**Given instruction**
Please retype the data in full and exactly; the pictures are not part of the copy.

**Data section**
__________________________________________________

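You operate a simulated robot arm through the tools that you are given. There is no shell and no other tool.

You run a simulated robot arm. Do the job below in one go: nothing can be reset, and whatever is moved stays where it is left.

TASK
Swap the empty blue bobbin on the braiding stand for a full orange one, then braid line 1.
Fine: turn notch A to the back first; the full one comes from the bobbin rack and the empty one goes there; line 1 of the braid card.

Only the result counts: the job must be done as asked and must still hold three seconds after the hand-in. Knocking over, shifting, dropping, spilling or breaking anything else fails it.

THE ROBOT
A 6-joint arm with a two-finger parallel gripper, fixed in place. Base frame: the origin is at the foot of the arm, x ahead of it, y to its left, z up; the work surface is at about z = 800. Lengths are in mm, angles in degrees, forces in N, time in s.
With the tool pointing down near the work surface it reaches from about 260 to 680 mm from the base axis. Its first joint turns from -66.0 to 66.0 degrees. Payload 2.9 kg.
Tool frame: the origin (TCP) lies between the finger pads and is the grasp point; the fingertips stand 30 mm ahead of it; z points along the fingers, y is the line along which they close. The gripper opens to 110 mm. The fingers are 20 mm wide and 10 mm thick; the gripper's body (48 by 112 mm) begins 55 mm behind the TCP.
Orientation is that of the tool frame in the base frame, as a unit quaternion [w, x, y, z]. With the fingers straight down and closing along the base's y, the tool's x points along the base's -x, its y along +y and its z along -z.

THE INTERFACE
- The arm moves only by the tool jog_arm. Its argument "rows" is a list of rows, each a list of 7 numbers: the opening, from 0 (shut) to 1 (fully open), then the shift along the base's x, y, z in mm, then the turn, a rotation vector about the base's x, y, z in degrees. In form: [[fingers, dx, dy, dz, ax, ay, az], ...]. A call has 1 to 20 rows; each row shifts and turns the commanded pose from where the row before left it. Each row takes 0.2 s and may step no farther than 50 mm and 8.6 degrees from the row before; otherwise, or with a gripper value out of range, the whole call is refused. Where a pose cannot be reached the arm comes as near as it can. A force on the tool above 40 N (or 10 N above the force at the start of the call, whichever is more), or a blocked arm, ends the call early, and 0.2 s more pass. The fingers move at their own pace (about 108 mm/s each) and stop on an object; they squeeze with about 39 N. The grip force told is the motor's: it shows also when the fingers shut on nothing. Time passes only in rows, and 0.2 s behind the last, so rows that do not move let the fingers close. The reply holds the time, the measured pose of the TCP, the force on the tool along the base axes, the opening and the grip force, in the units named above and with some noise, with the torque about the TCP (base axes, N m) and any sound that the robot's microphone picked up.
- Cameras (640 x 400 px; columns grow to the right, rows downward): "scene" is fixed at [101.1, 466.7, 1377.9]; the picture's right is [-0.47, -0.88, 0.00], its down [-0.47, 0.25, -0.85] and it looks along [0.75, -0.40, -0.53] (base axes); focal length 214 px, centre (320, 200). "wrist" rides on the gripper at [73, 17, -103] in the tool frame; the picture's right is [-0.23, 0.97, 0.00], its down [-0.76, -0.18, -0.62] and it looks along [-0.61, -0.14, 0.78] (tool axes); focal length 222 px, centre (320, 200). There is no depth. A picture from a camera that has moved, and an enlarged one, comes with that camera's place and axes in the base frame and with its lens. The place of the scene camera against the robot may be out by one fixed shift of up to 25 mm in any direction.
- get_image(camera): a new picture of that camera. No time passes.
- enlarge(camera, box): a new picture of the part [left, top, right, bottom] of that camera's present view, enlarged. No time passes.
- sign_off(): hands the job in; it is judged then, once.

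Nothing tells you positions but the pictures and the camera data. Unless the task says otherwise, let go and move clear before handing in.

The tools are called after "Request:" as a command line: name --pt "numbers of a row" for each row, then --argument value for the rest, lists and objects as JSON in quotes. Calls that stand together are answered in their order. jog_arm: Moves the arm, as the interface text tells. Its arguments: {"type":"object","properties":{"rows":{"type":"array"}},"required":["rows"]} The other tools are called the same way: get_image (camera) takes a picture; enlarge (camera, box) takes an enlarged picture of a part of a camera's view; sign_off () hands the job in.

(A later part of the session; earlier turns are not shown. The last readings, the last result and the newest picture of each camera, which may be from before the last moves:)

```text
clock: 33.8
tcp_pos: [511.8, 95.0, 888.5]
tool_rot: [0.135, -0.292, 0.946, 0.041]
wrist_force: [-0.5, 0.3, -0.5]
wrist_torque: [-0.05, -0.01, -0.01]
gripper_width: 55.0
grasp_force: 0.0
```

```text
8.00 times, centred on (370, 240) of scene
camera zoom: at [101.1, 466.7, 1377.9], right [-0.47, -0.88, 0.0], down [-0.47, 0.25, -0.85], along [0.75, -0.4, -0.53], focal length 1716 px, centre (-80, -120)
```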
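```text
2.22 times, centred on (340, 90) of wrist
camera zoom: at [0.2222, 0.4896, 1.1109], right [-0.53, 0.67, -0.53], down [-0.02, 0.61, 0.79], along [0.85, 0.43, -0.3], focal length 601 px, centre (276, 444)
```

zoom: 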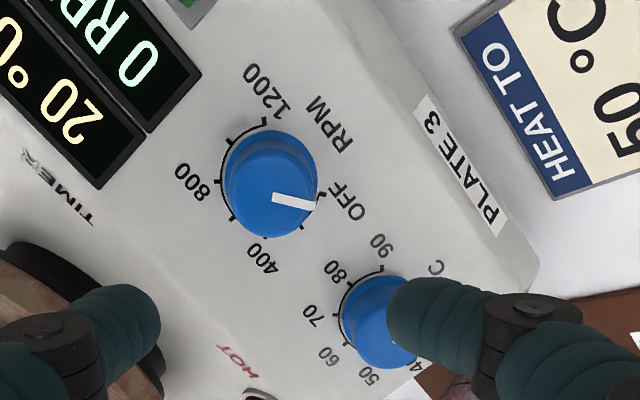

__________________________________________________

**Task result**
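You operate a simulated robot arm through the tools that you are given. There is no shell and no other tool.

You run a simulated robot arm. Do the job below in one go: nothing can be reset, and whatever is moved stays where it is left.

TASK
Swap the empty blue bobbin on the braiding stand for a full orange one, then braid line 1.
Fine: turn notch A to the back first; the full one comes from the bobbin rack and the empty one goes there; line 1 of the braid card.

Only the result counts: the job must be done as asked and must still hold three seconds after the hand-in. Knocking over, shifting, dropping, spilling or breaking anything else fails it.

THE ROBOT
A 6-joint arm with a two-finger parallel gripper, fixed in place. Base frame: the origin is at the foot of the arm, x ahead of it, y to its left, z up; the work surface is at about z = 800. Lengths are in mm, angles in degrees, forces in N, time in s.
With the tool pointing down near the work surface it reaches from about 260 to 680 mm from the base axis. Its first joint turns from -66.0 to 66.0 degrees. Payload 2.9 kg.
Tool frame: the origin (TCP) lies between the finger pads and is the grasp point; the fingertips stand 30 mm ahead of it; z points along the fingers, y is the line along which they close. The gripper opens to 110 mm. The fingers are 20 mm wide and 10 mm thick; the gripper's body (48 by 112 mm) begins 55 mm behind the TCP.
Orientation is that of the tool frame in the base frame, as a unit quaternion [w, x, y, z]. With the fingers straight down and closing along the base's y, the tool's x points along the base's -x, its y along +y and its z along -z.

THE INTERFACE
- The arm moves only by the tool jog_arm. Its argument "rows" is a list of rows, each a list of 7 numbers: the opening, from 0 (shut) to 1 (fully open), then the shift along the base's x, y, z in mm, then the turn, a rotation vector about the base's x, y, z in degrees. In form: [[fingers, dx, dy, dz, ax, ay, az], ...]. A call has 1 to 20 rows; each row shifts and turns the commanded pose from where the row before left it. Each row takes 0.2 s and may step no farther than 50 mm and 8.6 degrees from the row before; otherwise, or with a gripper value out of range, the whole call is refused. Where a pose cannot be reached the arm comes as near as it can. A force on the tool above 40 N (or 10 N above the force at the start of the call, whichever is more), or a blocked arm, ends the call early, and 0.2 s more pass. The fingers move at their own pace (about 108 mm/s each) and stop on an object; they squeeze with about 39 N. The grip force told is the motor's: it shows also when the fingers shut on nothing. Time passes only in rows, and 0.2 s behind the last, so rows that do not move let the fingers close. The reply holds the time, the measured pose of the TCP, the force on the tool along the base axes, the opening and the grip force, in the units named above and with some noise, with the torque about the TCP (base axes, N m) and any sound that the robot's microphone picked up.
- Cameras (640 x 400 px; columns grow to the right, rows downward): "scene" is fixed at [101.1, 466.7, 1377.9]; the picture's right is [-0.47, -0.88, 0.00], its down [-0.47, 0.25, -0.85] and it looks along [0.75, -0.40, -0.53] (base axes); focal length 214 px, centre (320, 200). "wrist" rides on the gripper at [73, 17, -103] in the tool frame; the picture's right is [-0.23, 0.97, 0.00], its down [-0.76, -0.18, -0.62] and it looks along [-0.61, -0.14, 0.78] (tool axes); focal length 222 px, centre (320, 200). There is no depth. A picture from a camera that has moved, and an enlarged one, comes with that camera's place and axes in the base frame and with its lens. The place of the scene camera against the robot may be out by one fixed shift of up to 25 mm in any direction.
- get_image(camera): a new picture of that camera. No time passes.
- enlarge(camera, box): a new picture of the part [left, top, right, bottom] of that camera's present view, enlarged. No time passes.
- sign_off(): hands the job in; it is judged then, once.

Nothing tells you positions but the pictures and the camera data. Unless the task says otherwise, let go and move clear before handing in.

The tools are called after "Request:" as a command line: name --pt "numbers of a row" for each row, then --argument value for the rest, lists and objects as JSON in quotes. Calls that stand together are answered in their order. jog_arm: Moves the arm, as the interface text tells. Its arguments: {"type":"object","properties":{"rows":{"type":"array"}},"required":["rows"]} The other tools are called the same way: get_image (camera) takes a picture; enlarge (camera, box) takes an enlarged picture of a part of a camera's view; sign_off () hands the job in.

(A later part of the session; earlier turns are not shown. The last readings, the last result and the newest picture of each camera, which may be from before the last moves:)

```text
clock: 33.8
tcp_pos: [511.8, 95.0, 888.5]
tool_rot: [0.135, -0.292, 0.946, 0.041]
wrist_force: [-0.5, 0.3, -0.5]
wrist_torque: [-0.05, -0.01, -0.01]
gripper_width: 55.0
grasp_force: 0.0
```

```text
8.00 times, centred on (370, 240) of scene
camera zoom: at [101.1, 466.7, 1377.9], right [-0.47, -0.88, 0.0], down [-0.47, 0.25, -0.85], along [0.75, -0.4, -0.53], focal length 1716 px, centre (-80, -120)
```
```text
2.22 times, centred on (340, 90) of wrist
camera zoom: at [0.2222, 0.4896, 1.1109], right [-0.53, 0.67, -0.53], down [-0.02, 0.61, 0.79], along [0.85, 0.43, -0.3], focal length 601 px, centre (276, 444)
```

zoom: 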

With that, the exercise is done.